Obama taps longtime aide to oversee presidential records process
By Josh Gerstein
01/08/17 09:10 AM EST
Updated 01/08/17 09:50 AM EST
President Barack Obama has selected his close aide Anita Decker Breckenridge to act as his representative in the process that will lead to many of his White House records becoming public in future decades.
A letter Obama sent to the National Archives in July authorizes Breckenridge to convey Obama's wishes about which of his presidential files can be made public and which should be kept under wraps for a period of time.
The letter, released to POLITICO on Friday under the Freedom of Information Act, also indicates that Obama is exercising his rights to put many of those records off-limits for 12 years after he leaves the presidency later this month. While the move could be seen as at odds with Obama's frequently stated commitment to transparency, it's a step other recent presidents have also taken before leaving the White House.
Recent presidents have eventually eased some of those access restrictions after leaving office.
White House spokeswoman Brandi Hoffine did not comment directly on Obama's rationale for imposing the 12-year restrictions on his records, which will be sent in the coming years to his yet-to-be-built presidential library in Chicago.
However, she said Breckenridge is the point person on the White House staff managing transition-related issues, like the transfer of presidential records to federal archivists.

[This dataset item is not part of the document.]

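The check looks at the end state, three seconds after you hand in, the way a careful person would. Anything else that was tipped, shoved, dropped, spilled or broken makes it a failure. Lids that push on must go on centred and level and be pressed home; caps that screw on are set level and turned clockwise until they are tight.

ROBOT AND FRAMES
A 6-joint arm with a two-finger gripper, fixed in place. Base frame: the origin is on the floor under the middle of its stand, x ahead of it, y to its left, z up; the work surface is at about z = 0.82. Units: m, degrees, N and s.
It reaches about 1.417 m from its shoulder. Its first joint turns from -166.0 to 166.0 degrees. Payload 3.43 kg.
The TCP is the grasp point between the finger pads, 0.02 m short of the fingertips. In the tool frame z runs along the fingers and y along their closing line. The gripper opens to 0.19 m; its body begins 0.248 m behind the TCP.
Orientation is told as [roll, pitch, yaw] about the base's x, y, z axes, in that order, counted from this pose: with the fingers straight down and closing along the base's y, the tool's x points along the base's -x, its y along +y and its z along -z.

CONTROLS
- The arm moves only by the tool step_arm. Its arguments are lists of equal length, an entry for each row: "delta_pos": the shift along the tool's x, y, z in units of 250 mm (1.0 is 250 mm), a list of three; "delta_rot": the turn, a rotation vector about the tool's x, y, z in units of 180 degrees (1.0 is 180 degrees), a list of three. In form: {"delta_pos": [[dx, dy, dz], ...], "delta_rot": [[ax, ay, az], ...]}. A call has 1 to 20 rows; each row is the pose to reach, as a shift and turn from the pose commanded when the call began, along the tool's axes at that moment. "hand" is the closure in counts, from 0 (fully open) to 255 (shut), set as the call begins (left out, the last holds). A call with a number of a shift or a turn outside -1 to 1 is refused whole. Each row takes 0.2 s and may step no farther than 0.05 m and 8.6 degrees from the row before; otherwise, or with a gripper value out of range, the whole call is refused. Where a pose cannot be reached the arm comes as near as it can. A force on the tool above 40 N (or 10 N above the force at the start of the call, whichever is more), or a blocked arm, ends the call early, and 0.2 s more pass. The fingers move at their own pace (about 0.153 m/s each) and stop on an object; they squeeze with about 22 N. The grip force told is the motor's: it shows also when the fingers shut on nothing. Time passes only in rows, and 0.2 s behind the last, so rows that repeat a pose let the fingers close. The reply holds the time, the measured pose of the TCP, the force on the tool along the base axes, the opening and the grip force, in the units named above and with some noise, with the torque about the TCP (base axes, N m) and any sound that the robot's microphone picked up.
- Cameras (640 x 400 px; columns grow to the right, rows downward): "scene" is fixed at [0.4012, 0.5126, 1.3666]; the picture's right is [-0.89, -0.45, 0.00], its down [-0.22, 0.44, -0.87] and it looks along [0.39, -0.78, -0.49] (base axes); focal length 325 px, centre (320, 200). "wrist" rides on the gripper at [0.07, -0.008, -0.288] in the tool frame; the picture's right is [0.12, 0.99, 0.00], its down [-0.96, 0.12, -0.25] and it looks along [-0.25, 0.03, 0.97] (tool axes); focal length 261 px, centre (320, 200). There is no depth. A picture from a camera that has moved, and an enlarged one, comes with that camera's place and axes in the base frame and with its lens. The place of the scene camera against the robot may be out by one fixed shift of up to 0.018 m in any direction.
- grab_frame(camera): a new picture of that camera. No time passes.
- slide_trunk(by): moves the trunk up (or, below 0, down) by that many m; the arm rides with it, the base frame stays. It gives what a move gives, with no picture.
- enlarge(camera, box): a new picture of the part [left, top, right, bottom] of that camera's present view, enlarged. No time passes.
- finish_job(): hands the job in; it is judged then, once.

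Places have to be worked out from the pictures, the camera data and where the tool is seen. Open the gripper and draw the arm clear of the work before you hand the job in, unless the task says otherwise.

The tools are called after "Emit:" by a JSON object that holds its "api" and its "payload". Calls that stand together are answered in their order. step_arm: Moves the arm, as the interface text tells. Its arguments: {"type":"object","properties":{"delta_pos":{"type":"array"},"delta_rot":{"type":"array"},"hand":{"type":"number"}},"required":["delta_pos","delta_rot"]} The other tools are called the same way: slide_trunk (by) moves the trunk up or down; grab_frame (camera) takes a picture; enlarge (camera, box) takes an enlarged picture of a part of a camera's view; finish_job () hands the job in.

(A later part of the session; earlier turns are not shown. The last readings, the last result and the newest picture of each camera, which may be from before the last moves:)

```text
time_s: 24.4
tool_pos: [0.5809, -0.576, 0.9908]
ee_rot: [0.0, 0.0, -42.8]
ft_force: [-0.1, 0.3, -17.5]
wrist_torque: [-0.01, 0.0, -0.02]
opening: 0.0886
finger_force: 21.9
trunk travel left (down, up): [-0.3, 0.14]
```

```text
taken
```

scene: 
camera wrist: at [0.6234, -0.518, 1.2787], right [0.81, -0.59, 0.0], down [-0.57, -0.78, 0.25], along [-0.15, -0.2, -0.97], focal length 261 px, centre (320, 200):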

"In her role as deputy chief of staff for operations at the White House, Anita Decker Breckenridge is overseeing the White House's transition effort, and that includes working closely with White House Counsel's Office and the National Archives and Records Administration to ensure the president's papers are properly preserved and made available to the public," Hoffine said Sunday.
Breckenridge, currently deputy White House chief of staff for operations, started out as a driver and secretary for Obama in 2003, when he was a state senator. She helped with his 2004 U.S. Senate bid, managed many of his offices in Illinois after he won that job and aided in organizing his 2007 announcement of his campaign for the presidency.
After Obama won, Breckenridge served as chief of staff at the National Endowment for the Arts. Obama brought her to the White House in 2011 to serve as his personal secretary. In 2014, she was promoted to the deputy chief of staff post, which includes regularly traveling with the president and briefing him on natural and man-made disasters.
At the time, White House Chief of Staff Denis McDonough described Breckenridge as "someone who not only has the complete trust of the president but has given him candid counsel for years."
"She has impeccable judgment, extraordinary foresight, and the battle-tested resolve to help lead this White House for the next three years," McDonough said in 2014.
Obama's notice, dated July 26, 2016, means that if he were to die or become incapacitated before 2029, Breckenridge would retain discretion over which advice and appointment-related records should be made public.
A letter White House counsel Neil Eggleston sent to Sen. Dianne Feinstein (D-Calif.) last month about demands for public release of the unabridged version of a Senate report on alleged abuse of prisoners in CIA custody revealed that Obama had moved to place the 12-year bar on access to some categories of presidential records. However, that letter did not make clear he had restricted all six categories described in the Presidential Records Act. The letter released Friday makes clear he has.
If a president were to die in office without signing a letter similar to the one Obama signed in July, much of that confidential advice could go public after five years. That could explain why Presidents Bill Clinton and George W. Bush signed their restriction letters less than two years after taking office. It's unclear why Obama waited until year eight of his presidency to sign his.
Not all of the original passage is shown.